Recorded data:
* START *

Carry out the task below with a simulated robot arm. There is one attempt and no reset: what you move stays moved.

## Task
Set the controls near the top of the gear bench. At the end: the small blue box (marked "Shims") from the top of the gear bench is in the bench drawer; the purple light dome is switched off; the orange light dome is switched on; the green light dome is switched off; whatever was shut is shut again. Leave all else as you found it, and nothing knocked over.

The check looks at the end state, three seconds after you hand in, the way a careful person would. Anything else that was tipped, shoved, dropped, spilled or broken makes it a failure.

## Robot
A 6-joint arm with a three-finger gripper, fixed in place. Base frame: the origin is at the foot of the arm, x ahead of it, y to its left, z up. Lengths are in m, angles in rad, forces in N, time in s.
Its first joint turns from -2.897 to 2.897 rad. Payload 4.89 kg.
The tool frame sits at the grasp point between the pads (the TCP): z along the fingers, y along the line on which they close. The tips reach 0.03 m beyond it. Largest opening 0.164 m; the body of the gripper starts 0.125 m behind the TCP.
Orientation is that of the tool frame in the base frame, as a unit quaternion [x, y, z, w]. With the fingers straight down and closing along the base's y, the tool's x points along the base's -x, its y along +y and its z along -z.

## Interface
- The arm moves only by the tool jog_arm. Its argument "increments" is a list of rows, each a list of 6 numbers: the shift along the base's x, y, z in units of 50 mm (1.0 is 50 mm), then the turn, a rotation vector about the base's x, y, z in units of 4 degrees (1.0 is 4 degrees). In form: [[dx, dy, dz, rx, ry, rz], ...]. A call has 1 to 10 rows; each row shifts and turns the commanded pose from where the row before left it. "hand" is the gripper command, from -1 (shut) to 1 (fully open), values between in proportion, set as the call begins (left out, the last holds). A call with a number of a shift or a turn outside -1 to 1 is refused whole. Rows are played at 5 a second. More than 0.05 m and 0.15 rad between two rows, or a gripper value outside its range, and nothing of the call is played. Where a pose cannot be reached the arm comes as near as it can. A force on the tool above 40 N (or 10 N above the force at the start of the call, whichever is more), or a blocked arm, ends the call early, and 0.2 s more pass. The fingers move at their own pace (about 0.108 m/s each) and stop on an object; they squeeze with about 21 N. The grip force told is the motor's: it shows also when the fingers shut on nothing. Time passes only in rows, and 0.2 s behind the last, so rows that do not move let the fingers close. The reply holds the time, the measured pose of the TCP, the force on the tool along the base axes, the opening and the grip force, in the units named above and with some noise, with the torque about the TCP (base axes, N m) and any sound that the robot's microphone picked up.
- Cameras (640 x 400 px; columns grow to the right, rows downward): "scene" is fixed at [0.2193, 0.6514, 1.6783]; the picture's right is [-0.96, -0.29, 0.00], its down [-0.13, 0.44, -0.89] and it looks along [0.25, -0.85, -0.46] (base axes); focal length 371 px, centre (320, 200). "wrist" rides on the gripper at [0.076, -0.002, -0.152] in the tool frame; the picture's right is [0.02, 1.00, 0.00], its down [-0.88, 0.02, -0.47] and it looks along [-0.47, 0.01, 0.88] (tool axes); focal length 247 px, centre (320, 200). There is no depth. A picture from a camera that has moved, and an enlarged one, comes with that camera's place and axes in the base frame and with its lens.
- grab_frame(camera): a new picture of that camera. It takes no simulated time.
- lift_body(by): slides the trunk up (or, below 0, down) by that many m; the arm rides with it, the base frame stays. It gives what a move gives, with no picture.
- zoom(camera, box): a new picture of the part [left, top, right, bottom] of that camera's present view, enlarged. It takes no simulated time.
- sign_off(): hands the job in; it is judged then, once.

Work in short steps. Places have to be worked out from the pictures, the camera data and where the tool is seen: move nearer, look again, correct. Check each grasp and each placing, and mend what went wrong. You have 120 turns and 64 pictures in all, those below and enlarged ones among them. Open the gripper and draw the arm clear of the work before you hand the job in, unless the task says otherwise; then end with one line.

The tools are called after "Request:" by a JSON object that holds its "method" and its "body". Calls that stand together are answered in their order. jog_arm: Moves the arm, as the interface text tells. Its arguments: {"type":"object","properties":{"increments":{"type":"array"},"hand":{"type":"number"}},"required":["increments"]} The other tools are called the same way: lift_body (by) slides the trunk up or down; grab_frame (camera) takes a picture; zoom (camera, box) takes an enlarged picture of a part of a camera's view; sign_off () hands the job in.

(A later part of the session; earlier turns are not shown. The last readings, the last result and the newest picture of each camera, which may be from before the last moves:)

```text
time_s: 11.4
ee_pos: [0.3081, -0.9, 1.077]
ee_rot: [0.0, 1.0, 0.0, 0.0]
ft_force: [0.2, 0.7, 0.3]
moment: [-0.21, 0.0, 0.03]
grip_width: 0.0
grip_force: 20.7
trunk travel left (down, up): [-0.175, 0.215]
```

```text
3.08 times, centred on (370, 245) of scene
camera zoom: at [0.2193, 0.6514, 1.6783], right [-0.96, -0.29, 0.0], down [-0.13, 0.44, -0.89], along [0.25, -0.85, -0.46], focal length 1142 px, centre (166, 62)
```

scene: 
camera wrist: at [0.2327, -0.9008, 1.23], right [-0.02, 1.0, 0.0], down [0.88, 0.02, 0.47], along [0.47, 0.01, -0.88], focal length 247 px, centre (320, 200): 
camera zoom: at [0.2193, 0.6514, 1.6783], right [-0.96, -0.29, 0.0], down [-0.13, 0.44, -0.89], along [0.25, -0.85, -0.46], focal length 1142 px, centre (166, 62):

* END *

Exercise prompt: Copy all lines from the listing that contain "joint".

Written reply:
A 6-joint arm with a three-finger gripper, fixed in place. Base frame: the origin is at the foot of the arm, x ahead of it, y to its left, z up. Lengths are in m, angles in rad, forces in N, time in s.
Its first joint turns from -2.897 to 2.897 rad. Payload 4.89 kg.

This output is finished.